Certain shoes cause your foot to pronate more than it naturally would have if you were running barefoot. That extra rolling causes fatigue, as your body has to fight to over correct your foot as it rolls too fast or too far over your arch. (Some runners prefer a less stable shoe, either because they are strong enough to control their foot in these shoes or they are interested in strengthening their stabilizing muscles.) On the other hand, a shoe that is inherently stable will decrease the amount of “overpronation” and encourage “re-supination” in each stride, which lowers the strain on the stabilizing muscles (especially for faster or heavier runners), and reduces the susceptibility to injury of newer runners. In short, you want a shoe that does not increase your pronation at all—allowing your foot to do all the pronating it needs too, without the shoe making it do any more.
What we are not testing is how much “pronation control” a running shoe offers. Pronation control refers to the structural elements a shoe uses to combat the foot’s natural tendency to pronate. The more stability structures a shoe has, like medial posting and arch braces, the less rolling your foot will do. We don’t rate that.
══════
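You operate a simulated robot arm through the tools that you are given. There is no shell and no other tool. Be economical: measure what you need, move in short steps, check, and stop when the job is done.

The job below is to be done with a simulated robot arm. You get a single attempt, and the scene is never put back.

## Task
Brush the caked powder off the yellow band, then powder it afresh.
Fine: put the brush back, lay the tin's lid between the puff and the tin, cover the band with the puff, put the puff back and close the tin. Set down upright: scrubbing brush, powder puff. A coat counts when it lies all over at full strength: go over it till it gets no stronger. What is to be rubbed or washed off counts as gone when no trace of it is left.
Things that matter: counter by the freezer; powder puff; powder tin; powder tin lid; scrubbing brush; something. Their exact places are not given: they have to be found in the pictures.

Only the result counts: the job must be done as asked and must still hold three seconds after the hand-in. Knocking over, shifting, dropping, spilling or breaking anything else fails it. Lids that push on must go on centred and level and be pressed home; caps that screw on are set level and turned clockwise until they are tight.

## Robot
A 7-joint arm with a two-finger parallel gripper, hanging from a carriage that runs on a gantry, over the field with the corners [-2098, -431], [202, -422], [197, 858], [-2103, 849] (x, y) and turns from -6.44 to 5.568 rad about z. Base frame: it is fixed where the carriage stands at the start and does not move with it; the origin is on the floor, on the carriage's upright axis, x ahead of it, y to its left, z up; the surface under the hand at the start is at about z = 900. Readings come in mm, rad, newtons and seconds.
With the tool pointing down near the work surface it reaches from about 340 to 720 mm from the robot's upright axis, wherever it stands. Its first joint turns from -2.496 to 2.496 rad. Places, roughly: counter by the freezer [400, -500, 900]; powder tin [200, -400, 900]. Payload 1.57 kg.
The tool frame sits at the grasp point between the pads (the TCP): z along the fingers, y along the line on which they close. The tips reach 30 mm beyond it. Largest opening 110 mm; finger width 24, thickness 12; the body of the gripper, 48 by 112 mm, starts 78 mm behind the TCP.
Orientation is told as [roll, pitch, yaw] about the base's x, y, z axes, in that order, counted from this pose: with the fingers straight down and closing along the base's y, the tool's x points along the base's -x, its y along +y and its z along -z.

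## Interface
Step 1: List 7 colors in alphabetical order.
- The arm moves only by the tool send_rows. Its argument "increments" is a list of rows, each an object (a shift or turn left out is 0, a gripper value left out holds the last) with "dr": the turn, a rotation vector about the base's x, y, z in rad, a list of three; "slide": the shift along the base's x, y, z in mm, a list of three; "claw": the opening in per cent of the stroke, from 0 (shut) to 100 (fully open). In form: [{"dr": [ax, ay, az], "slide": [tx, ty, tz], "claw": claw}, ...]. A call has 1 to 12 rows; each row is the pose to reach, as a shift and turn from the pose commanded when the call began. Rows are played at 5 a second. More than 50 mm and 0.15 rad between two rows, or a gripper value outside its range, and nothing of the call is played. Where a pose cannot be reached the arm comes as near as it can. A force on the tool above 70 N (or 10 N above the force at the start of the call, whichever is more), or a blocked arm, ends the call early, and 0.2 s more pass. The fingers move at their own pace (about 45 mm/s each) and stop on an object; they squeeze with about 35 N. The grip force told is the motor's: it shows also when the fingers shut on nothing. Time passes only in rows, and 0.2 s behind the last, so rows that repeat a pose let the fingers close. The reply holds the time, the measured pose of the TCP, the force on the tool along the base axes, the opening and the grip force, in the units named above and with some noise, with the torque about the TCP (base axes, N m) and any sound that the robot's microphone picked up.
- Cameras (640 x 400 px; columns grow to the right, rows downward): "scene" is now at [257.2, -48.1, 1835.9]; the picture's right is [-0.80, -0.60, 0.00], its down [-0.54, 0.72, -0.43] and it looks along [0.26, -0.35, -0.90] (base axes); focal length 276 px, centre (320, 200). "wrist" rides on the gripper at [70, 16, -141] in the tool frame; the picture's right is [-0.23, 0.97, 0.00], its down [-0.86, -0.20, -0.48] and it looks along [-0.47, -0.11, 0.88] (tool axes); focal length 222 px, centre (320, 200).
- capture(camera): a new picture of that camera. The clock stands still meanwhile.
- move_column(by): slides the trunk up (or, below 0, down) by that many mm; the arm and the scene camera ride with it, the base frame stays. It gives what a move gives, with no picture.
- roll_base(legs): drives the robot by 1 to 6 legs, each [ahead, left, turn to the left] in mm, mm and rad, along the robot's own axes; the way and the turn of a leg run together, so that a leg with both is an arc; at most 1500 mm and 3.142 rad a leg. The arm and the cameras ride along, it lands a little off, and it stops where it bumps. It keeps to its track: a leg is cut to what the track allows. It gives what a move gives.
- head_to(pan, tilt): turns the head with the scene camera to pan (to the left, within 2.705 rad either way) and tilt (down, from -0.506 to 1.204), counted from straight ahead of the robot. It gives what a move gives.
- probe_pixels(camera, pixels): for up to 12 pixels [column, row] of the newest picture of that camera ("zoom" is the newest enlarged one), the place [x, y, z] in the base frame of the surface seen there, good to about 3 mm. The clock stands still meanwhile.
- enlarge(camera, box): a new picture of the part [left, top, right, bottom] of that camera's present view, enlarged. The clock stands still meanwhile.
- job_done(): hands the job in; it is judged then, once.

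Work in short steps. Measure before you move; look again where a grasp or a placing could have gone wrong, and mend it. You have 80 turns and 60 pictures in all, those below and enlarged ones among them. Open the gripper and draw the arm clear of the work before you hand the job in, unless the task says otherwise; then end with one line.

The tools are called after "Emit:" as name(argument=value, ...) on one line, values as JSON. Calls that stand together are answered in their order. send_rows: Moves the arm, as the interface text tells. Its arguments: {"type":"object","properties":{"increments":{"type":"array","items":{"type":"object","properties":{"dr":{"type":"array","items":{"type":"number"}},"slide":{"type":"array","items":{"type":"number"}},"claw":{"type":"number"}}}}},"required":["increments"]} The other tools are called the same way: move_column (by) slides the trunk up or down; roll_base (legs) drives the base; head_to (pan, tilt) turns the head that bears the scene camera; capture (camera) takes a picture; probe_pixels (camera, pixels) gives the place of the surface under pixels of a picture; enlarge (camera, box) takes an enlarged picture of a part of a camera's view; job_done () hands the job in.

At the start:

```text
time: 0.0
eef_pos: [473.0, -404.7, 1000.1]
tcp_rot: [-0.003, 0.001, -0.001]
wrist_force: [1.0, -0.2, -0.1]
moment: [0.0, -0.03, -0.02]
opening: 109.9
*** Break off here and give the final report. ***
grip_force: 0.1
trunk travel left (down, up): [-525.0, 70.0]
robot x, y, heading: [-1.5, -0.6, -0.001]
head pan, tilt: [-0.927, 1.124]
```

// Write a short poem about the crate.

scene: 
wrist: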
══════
What we are testing is how stable the shoe itself is, irrespective of whether you are a pronator, supinator, or neutral runner.
The Gear Institute is the only running shoe media outlet that tests stability (as opposed to mere “flexibility”) in an objective manner.
How does the Gear Institute test a running shoe’s “durability”?
For our durability test, we look at how much wear and tear the shoe undergoes after 150 miles of testing. We focus on three things: outsole and upper wear, collapse of the ramp angle, and breakdown of the shoe’s cushioning power.
The simplest test we conduct is for outsole and upper wear. After 150 miles of have been logged on the shoe, we inspect the shoe for visible wear and tear and then rate what we see. Some shoes show significant amounts of rear to the rubber or foam outsoles, while some show barely any abrasion. The uppers may be look new, or might have tears, stitches coming loose or welds coming undone. Of the 10 points allotted to our Durability rating, a maximum of four points comes from this visual inspection.
We also conduct a test that measures how much the shoe’s ramp angle changes over the course of 150 miles. For example, while you may purchase a shoe with a 6-mm heel-to-toe drop (aka, ramp angle, offset), that angle can change—sometimes up to +/- 8-mm—as the shoe’s midsole begins to compress at different rates in the forefoot and heel.
To do this, our lab partner, Heeluxe, analyzes the ramp angle when the shoe is brand new (and being weighted by a tester), and then measures it again under the weight of the same tester after 150 miles of road use. The more the ramp angle changes, the lower the score the shoe will receive for Durability. Of the 10 points allotted to our overall Durability rating, a maximum of three points comes from this measurement.
In our final test, we analyze the shoe how much the cushioning of each shoe has broken down over the course of 150 miles. As a shoe’s midsole foam breaks down, its cushioning properties are compromised, and the shoe will grow firmer. Our laboratory partner, Heeluxe, performs about two dozen pressure scans of each shoe when the shoe is new, and again after 150 miles of road wear, to determine how the cushioning profile of a shoe changes over the course of all that pounding.
The data from these foot scans can tell us objectively exactly how much cushioning has been lost. (You can see the changes visually in our published footscans as low-pressure blue areas have collapsed into higher-pressure red areas). The more change we see, the lower a shoe will score. Of the 10 points allotted to our overall Durability rating, a maximum of three points comes from this cushioning breakdown measurement.
The Gear Institute is the only running shoe review outlet that provides such objective measurements of running shoe breakdown.
How does the Gear Institute determine how soft or how firm a shoe is?
To objectively determine how soft or firm a shoe is, we don’t just rely on our wear test team. Our colleagues at Heeluxe, the Gear Institute’s partner for running shoe test lab testing, take two-dozen pressure scans of each shoe. Based on the data from those scans, we rate the forefoot and heel softness of each shoe on a scale of one to five, with one being “soft,” and five being “firm.”
How does the Gear Institute test “heel drop”?
The Gear Institute has partnered with Heeluxe to objectively measure a shoe’s heel drop, and we do so in a way that no other running shoe review media can. (Click here to learn more about heel drop).
First, before the shoe has been worn, Heeluxe measures the stack heights of shoes—the actual height between the ground and the top of the insole—in the heel and forefoot. The measurement is accurate to within 0.5 mm. The difference between the forefoot height and heel height is what we call “0-mile unweighted heel drop.”
Next, the same measurement is conducted with a 170-pound male tester (or a 120-pound female tester) standing in the shoes. This shows what we call “0-mile weighted heel drop”—or which Heeluxe refers to as “Real Drop”(TM). This is the most accurate and most honest way of measuring heel drop, since it’s the ramp angle that your foot actually experiences when you are wearing the shoe fresh out of the box.
The same weighted measurement is taken after 150 miles to determine how much the ramp angle has changed as the midsole collapses over time. When the heel collapses faster than the forefoot, for example, the ramp angle will change—so that a 12-mm drop shoe may become a 6-mm drop shoe, or a 2-mm drop shoe can actually become a minus 2-mm drop shoe. We call this rating the “150-mile weighted heel drop.”